ARTICLE
▼

37En termes de législation et d’administration foncière, le contenu des réformes varie selon que la politique vise à étendre et formaliser la propriété privée, à sécuriser les droits locaux en renforçant leur dimension individuelle, ou encore à accompagner la décollectivisation. Dans le premier cas, le cadre légal est ajusté, mais ses postulats centraux ne sont pas questionnés : il s’agit de simplifier les procédures d’accès au titre foncier, d’en réduire le coût et de rendre plus efficace et plus transparente l’administration foncière. Allègement des procédures, déconcentration administrative, création éventuelle d’une agence dédiée sont les axes principaux de ces politiques. Lorsque cette extension concerne des terres communautaires (indigènes ou issues des réformes agraires), la réforme intègre aussi des mesures pour abolir les régulations communautaires, en renforçant les droits fonciers des individus et souvent en supprimant le verrou de leur inaliénabilité. Dans le deuxième cas, la réforme du cadre légal et administratif est plus profonde : elle intègre la création de nouveaux documents légaux, censés être plus adaptés aux droits existants, comme les certificats fonciers, et va souvent de pair avec la mise en place d’une administration spécifique pour en tenir et actualiser les registres, administration qui peut être plus ou moins décentralisée. Dans les cas de décollectivisation, les réformes se proposent de redistribuer les droits (et parfois de les restituer aux anciens propriétaires expropriés), ou de légaliser des redistributions réalisées antérieurement sur une base informelle (cf. chap. 11).

38Ces réformes sont complétées par des actions visant à étendre, équiper, moderniser et rendre plus efficace l’administration foncière : ouvrir des bureaux déconcentrés ou bien mettre en place et équiper de nouveaux dispositifs ; équiper et former les agents ; numériser la documentation et l’intégrer dans un système d’information foncière informatisé, etc. Enfin, dans une logique d’extension rapide de la formalisation, les réformes intègrent parfois un volet d’inventaire systématique et d’identification des droits sur le terrain, qui inclut leur transcription dans des registres et leur cartographie, en préalable à leur reconnaissance légale et leur incorporation au dispositif d’administration foncière.

▲

INFORMATION PROVIDED
▼

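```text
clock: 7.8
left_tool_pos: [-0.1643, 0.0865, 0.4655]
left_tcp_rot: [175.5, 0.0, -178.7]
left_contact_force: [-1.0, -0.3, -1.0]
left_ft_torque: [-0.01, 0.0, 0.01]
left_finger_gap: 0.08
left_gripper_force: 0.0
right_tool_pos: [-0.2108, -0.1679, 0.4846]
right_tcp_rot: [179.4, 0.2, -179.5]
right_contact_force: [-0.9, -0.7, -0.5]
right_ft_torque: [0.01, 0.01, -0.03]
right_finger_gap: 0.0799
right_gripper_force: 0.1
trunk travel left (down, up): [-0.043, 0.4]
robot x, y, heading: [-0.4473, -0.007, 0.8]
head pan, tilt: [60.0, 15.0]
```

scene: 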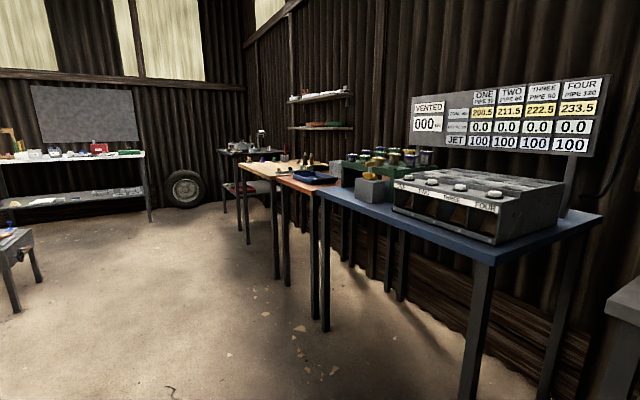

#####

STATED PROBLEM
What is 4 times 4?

▲

Add the next paragraphs of the article.

39La préparation des réformes légales et la mise en œuvre des réorganisations administratives et des opérations de terrain impliquent fréquemment – de façon systématique dans les pays sous régime d’aide – le recours à des financements internationaux, et donc à des experts extérieurs. La dépendance des politiques de formalisation à l’aide internationale pose la question de la souveraineté des États dans leurs choix politiques. Elle induit aussi une mise en œuvre des opérations de formalisation par projets. Or ces projets ont une autonomie partielle vis-à-vis des orientations politiques, relèvent de temporalités spécifiques et peuvent se trouver, à des degrés divers, en déphasage avec le processus de réforme. On en verra les conséquences dans la troisième partie de ce chapitre.

Des mises en œuvre contrastées

  • 7 Pour l’Asie du Sud-Est, voir Mellac et Castellanet (2015 : 15-18).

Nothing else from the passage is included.